123. Non sono mai io la causa della mia noia, essa mi viene trasferita addosso dall’altrui innaturale silenzio, dal generico chiacchiericcio, dalla folla che nulla sa e nulla dice: sacrosanta e loquace, invece, è la mia solitudine.
124. Esistono forme e forme dell'emarginazione, solo una è quella non emarginante. Autoemarginare se stessi, ad esempio, non sempre comporta un'emarginazione degli altri da sé, si pensi alle forme più alte dell'ascetismo: per l'asceta il mondo rimane nel centro dei suoi pensieri.

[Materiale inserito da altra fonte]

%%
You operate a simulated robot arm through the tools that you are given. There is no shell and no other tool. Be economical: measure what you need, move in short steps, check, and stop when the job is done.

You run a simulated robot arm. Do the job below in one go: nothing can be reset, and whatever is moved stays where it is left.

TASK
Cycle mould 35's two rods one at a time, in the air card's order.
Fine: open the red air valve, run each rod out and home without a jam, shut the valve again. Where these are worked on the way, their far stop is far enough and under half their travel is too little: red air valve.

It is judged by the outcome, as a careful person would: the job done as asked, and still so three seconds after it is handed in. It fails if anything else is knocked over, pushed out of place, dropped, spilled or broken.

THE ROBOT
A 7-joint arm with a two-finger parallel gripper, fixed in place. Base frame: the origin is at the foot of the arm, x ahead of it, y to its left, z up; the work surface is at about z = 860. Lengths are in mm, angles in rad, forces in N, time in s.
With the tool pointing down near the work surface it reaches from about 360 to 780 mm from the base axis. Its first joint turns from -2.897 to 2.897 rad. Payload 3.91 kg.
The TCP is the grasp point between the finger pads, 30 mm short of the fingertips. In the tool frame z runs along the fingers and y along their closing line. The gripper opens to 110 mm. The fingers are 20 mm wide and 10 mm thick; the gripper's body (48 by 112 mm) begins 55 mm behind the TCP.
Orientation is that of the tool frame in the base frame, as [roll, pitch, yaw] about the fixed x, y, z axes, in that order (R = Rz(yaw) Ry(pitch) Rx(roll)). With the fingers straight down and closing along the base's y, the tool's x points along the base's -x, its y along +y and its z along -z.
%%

125. In un tempo in cui tutto di ognuno è clonabile, rintracciabile o identificabile (cellulari, spie e microspie, mappe satellitari, ecc.) sempre di più si dovrebbe avvertire il bisogno di sostare in un punto singolo e solitario, silenzioso, desertico, identico solo a se stesso, un punto che sia l'Io. Sempre che l'io sia in grado di riconoscersi in quanto Io.
126. La bellezza? Non ti è lontana, non è fuori ma dentro. E' là che la puoi trovare. Cercala..., dunque.
127. L’ossessione più evidente dell’uomo d’oggi…? Il cellulare in tutte le sue forme, formule e sofisticazioni. Senza, l’uomo stesso, al cospetto del suo stesso scheletro, si smarrirebbe in una selva oscura.
128. Il discorso? Il discorso si è drammaticamente perso fra twitt, post e criptici messaggi al cellulare. La parola – al pari dell’uomo, sempre più svilito e smontato – è diventata frammento di se stessa.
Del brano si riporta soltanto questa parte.